Doesn't a husband in love with his wife express it outwardly? And aren't the children edified when a father treats their mother with outward love and tenderness? Why should our relationship with Jesus be any different if the very person of Christ is present before us in the Blessed Sacrament?  

Sometimes I think that those who criticize us for being "overly pious" or "holier than thou" for veiling before the Blessed Sacrament forget that Jesus is a person and that He is truly present in the Eucharist. Because if Jesus weren't really there, all that reverence would be for nothing more than to "call attention to ourselves." Except... Jesus is there, He is a person, and He does deserve our love, inwardly and outwardly. This reverence is meant to "call attention" to Him.

In Ecclesia de Eucharistia, St. John Paul II called the church to rekindle a Eucharistic "amazement." Giving due reverence to the Real Presence of Christ in the Eucharist is the fruit of this amazement, and through it the entire Church can be edified precisely because we testify to the truth of this most sacred Mystery.

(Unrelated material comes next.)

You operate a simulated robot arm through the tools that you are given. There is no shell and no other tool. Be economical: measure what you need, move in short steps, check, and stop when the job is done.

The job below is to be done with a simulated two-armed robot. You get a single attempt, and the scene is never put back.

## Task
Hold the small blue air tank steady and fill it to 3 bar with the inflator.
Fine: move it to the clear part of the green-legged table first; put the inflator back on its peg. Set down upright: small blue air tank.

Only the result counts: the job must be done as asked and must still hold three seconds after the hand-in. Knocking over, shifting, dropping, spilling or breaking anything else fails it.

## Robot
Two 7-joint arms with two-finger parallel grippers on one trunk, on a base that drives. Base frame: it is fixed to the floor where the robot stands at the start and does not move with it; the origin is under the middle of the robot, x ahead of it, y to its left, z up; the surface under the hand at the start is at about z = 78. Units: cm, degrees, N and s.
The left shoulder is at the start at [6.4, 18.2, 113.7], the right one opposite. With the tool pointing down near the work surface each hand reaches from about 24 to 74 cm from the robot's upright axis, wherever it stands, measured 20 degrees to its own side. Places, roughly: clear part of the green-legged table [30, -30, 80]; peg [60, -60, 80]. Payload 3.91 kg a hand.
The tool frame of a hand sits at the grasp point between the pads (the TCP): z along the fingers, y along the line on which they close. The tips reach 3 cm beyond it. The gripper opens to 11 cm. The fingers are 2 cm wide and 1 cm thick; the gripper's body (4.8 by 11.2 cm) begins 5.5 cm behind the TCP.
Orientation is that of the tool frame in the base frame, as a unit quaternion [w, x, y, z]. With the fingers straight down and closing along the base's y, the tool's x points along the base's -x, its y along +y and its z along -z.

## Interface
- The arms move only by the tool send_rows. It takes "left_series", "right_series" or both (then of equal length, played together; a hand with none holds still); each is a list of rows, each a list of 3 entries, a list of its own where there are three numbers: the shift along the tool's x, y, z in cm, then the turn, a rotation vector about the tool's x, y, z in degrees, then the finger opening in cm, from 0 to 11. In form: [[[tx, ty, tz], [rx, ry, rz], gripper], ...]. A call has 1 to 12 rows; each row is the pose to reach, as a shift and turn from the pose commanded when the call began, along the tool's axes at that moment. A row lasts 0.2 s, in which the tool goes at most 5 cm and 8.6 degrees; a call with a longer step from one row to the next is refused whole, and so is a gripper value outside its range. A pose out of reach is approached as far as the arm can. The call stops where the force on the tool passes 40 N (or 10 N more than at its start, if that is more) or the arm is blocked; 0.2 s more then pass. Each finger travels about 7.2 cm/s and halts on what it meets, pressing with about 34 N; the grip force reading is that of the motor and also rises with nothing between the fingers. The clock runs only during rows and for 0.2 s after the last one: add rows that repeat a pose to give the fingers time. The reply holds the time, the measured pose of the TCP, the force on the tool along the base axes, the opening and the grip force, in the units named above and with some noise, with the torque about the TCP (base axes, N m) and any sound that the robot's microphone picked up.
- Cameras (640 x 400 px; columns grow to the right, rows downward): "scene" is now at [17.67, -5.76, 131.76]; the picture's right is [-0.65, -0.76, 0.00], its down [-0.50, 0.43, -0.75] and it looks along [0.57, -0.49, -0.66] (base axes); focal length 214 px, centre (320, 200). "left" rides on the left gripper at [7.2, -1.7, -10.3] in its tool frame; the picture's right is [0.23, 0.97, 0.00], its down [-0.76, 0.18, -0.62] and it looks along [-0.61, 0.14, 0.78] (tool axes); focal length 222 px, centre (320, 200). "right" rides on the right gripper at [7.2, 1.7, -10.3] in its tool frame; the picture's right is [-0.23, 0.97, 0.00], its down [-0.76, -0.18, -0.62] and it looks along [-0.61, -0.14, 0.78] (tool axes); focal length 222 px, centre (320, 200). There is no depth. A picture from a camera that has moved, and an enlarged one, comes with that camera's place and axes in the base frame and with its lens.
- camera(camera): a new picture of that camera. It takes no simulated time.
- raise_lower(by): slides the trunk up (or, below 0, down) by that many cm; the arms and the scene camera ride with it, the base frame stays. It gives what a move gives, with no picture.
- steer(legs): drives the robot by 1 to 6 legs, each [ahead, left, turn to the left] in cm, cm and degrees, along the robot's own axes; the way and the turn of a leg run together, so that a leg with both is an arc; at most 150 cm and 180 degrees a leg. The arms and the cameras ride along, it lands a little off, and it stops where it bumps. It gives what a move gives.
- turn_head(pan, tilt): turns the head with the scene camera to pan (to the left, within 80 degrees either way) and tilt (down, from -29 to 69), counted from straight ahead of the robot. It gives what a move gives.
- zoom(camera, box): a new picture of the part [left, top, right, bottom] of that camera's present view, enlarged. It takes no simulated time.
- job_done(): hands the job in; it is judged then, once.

To testify to the true presence of God in the Blessed Sacrament is to proclaim that the only source of sanctity and meaning for our lives is Jesus Christ, truly present in the Eucharist. In the Eucharist, given the proper disposition of our hearts, Jesus inflames our hearts with love so that we may take this love and, precisely because of it, strive to do His will in all things: loving as He loves, feeling as He feels, and seeing everything and everyone through the Heart of Jesus.

Sisters in Christ: Your veils are but one more sign of this reverence due to God. Let us testify to His true presence in the Eucharist so He may inflame our hearts with His love and so the entire world may know that He is there.

Blessed Sacrament

We adore you, O Most Sacred Heart of Jesus. Inflame our hearts with the divine love with which Thine Own is all on fire.